Luke 1:76-77 “And you, my child, will be called a prophet of the Most High;
for you will go on before the Lord to prepare the way for him,
to give his people the knowledge of salvation
through the forgiveness of their sins.”

I can hardly even imagine what a rush it must have been for Zechariah to be given a prophecy like this about his own son, for whom he had waited for so long. John was indeed everything this prophecy says about him, but it is important for us to understand how this applies to us. It might seem like hubris to compare yourself to John the Baptist, but every believer in Jesus Christ is called to “give His people the knowledge of salvation through the forgiveness of their sins.” That’s what evangelism is all about. We mistakenly talk about “getting people saved,” but all we can do is give them the knowledge that salvation is possible; the rest is up to their response to God’s invitation. That’s why Jesus commissioned us as witnesses. (Acts 1:8) A witness testifies to the truth; they don’t make things up. I have heard the term, “creative evangelism,” but that’s simply finding novel ways to get people’s attention, and it is helpful only when that “creativity” is directed by the Holy Spirit. When we give people the knowledge of salvation by grace through faith (Ephesians 2:8-9) we are “preparing the way for the Lord,” as this passage says. He is the One who saves, not us. Our part is real, and important, but we are no more than messengers imparting information.

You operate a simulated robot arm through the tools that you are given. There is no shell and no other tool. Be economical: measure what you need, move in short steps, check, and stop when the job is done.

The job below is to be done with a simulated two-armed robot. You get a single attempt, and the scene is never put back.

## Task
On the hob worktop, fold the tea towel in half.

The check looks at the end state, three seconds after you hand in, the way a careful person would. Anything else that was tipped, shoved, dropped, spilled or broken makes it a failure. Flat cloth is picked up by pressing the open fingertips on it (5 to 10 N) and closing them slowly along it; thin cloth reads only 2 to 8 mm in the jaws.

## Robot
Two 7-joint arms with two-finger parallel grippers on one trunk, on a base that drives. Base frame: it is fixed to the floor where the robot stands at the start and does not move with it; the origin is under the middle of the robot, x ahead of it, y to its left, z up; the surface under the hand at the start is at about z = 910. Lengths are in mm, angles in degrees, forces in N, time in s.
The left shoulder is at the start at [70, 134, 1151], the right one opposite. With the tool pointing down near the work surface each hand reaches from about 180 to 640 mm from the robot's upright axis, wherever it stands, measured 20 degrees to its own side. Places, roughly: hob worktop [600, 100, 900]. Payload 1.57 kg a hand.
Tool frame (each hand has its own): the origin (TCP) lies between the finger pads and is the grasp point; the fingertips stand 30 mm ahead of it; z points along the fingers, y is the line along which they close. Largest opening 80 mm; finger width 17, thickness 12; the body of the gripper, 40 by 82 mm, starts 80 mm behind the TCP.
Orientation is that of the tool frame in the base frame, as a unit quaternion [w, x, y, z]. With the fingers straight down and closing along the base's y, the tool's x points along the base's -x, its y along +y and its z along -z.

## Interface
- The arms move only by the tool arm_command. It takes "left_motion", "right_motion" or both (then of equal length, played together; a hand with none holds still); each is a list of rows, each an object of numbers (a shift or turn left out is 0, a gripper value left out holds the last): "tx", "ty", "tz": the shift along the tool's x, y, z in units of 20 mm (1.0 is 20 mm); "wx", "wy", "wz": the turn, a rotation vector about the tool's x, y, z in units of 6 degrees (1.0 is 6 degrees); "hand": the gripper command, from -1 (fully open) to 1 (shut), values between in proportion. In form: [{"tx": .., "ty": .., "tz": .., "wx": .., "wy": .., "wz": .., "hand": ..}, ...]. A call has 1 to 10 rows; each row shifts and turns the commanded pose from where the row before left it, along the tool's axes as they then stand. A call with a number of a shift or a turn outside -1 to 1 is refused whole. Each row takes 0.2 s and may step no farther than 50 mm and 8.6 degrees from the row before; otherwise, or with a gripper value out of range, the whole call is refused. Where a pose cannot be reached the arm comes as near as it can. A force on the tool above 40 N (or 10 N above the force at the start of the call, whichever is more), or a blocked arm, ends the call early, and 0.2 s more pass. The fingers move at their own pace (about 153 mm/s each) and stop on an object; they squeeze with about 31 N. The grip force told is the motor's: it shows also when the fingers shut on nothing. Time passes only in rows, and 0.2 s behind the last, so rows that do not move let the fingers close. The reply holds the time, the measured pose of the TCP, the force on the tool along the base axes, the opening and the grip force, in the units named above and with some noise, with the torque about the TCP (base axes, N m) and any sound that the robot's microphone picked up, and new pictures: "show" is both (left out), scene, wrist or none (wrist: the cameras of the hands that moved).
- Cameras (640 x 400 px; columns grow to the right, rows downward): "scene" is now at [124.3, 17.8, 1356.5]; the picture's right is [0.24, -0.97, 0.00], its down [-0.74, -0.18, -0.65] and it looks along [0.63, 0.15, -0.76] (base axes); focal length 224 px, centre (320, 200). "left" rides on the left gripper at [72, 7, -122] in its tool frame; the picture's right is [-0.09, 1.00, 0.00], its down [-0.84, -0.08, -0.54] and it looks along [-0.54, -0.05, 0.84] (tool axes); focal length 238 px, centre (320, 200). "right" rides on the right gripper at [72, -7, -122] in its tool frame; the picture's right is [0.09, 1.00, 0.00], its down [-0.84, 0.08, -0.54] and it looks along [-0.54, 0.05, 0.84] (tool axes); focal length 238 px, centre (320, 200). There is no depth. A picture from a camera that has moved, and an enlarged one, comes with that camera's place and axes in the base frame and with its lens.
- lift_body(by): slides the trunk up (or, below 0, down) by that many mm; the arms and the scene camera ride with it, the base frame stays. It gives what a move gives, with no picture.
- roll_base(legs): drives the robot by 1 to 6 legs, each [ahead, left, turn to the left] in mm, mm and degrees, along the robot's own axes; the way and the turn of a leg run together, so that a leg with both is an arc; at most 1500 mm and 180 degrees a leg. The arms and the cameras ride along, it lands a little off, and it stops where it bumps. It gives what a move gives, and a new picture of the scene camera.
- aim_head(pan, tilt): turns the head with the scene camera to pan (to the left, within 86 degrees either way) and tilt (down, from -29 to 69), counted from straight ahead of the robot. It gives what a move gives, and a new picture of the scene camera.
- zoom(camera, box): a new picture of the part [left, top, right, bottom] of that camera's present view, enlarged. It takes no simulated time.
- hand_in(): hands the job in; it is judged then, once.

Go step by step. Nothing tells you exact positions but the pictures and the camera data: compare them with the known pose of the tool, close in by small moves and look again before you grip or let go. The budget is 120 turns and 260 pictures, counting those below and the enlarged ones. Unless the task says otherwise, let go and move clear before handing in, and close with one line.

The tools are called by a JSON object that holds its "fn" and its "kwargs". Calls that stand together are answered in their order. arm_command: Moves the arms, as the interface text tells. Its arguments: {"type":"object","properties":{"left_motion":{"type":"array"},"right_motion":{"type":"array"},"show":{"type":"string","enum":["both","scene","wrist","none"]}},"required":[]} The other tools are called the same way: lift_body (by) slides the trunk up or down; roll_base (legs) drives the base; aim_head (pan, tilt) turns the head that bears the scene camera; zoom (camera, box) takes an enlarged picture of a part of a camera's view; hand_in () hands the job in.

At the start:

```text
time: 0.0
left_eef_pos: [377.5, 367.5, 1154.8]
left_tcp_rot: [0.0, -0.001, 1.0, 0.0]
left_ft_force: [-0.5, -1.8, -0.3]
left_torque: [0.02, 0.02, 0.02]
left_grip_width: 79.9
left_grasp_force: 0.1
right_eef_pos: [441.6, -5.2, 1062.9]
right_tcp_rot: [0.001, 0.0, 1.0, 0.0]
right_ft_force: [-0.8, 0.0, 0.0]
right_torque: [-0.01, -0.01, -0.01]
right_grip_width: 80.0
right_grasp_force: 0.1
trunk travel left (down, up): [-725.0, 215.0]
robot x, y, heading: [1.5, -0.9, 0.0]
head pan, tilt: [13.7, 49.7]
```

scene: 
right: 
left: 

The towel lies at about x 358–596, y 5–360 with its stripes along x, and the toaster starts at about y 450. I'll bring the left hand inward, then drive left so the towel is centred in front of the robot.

This of course applies fully to my life and work here. I desire to transmit the knowledge of Christ to those around me, but there are many obstacles. Apart from the active interference of the devil and his demons, (of which there is plenty) there is the simple fact that most of the people I deal with have no framework to understand what I’m telling them. Buddhism lacks the concept of salvation entirely, saying that “emptiness” is the ultimate goal, and Shinto is better described as a collection of superstitions than as a formal religion. That said, the world Paul faced was no better. I really understand why he always went first to the synagogue, if there was one, because a right understanding of the Old Testament will certainly prepare your heart for Christ. However, even that was no guarantee the Gospel would be accepted, and in general his fiercest enemies were Jewish. I am not to give up, or even complain about the difficulty of my task, but rejoice to be allowed to share Christ with people who would otherwise have no opportunity for salvation. The devil tries to get me to feel that people’s response is all about me, but that’s a lie. If I am being true to Christ, people are responding to Him, either positively or negatively, and I’ve got to leave it in His hands.

Father, thank You for this reminder. I know this truth full well, but I still grieve over those who don’t receive Your Gospel. I pray that You would pour out Your Spirit of repentance and faith, on this city and on this nation, for a mighty harvest in Your kingdom, for Your glory. Thank You. Hallelujah!